PARIS/Jean Nouvel montre ses meubles d'architecte. A la taille de son ego!

Chassez-le par la porte, il revient par la fenêtre. Une grosse fenêtre, cette fois. Jean Nouvel est en effet l'hôte du Musée des arts décoratifs de Paris, qui lui a donné toute la place voulue. L'architecte s'étale donc sans vergogne dans les salles permanentes, mais aussi à l'intérieur des collections graphiques. C'est en effet lui qui a «relooké» en 1998 l'aile du Louvre consacrée à la publicité et à son histoire. Un bide aussi noir que la couleur apposée sur ses murs. Il n'y passe quasi jamais personne.

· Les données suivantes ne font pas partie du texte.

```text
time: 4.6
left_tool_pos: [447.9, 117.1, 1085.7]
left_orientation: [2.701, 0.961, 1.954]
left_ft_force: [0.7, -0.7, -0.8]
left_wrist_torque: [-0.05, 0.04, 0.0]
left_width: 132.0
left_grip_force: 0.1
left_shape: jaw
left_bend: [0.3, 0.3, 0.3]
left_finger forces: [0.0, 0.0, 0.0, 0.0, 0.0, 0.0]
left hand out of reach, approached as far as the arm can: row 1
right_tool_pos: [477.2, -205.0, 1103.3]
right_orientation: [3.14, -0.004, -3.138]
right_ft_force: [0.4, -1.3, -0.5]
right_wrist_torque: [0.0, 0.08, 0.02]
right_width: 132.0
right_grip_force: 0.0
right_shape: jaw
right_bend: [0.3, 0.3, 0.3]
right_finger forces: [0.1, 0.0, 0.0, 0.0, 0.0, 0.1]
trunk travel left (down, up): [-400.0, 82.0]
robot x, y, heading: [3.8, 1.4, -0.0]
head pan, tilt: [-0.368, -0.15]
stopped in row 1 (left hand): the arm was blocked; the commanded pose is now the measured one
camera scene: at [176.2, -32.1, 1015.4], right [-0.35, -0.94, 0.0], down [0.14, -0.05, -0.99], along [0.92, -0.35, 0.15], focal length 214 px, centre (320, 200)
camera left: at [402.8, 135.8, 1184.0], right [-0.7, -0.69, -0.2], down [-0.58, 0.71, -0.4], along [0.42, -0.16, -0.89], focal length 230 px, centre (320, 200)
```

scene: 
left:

Depuis 1987, le Français «a vu éditer plus de cent des ses créations.» Comme il s'agit d'un Artiste, avec A majuscule, ces pièces uniques se voient éditées à six exemplaires (sic!) par des galeries comme Gagosian ou Patrick Seguin, le monsieur qui a un nom de chèvre. Ces réalisations sont bien sûr à la taille de l'ego de leur auteur, autrement dit monumentales. Dans une salle médiévale, il a fallu mettre un canapé de travers, tant il s'est révélé large (le public a tout de même le droit de s'y asseoir). Le hall consacré à la première Renaissance abrite, lui, une table en bois clair de huit mètres de long. Je n'invente rien. La mesure figure sur l'étiquette.
"Sens et essence"
Pour ce faire, il a bien sûr fallu dégager le plancher et une partie des vitrines. On sait que les artistes contemporains «interviennent» de la sorte, puisqu'ils agissent avec un mot naguère réservé à à la police ou aux pompiers. Poussez-vous de là que je m'y mette. Les Sèvres voisinent du coup avec le service à café inventé par Nouvel, et il a bien fallu évacuer bien des choses pour installer les mannequins (noirs) arborant les bijoux corporels du maître. Ce sont cependant les miroirs, en triptyques, qui prennent finalement le plus de place. Les visiteurs découvrent ainsi la version énorme, et colorée, de ce qui leur fait tous les jours face (et sans prétentions) dans leur salle de bains.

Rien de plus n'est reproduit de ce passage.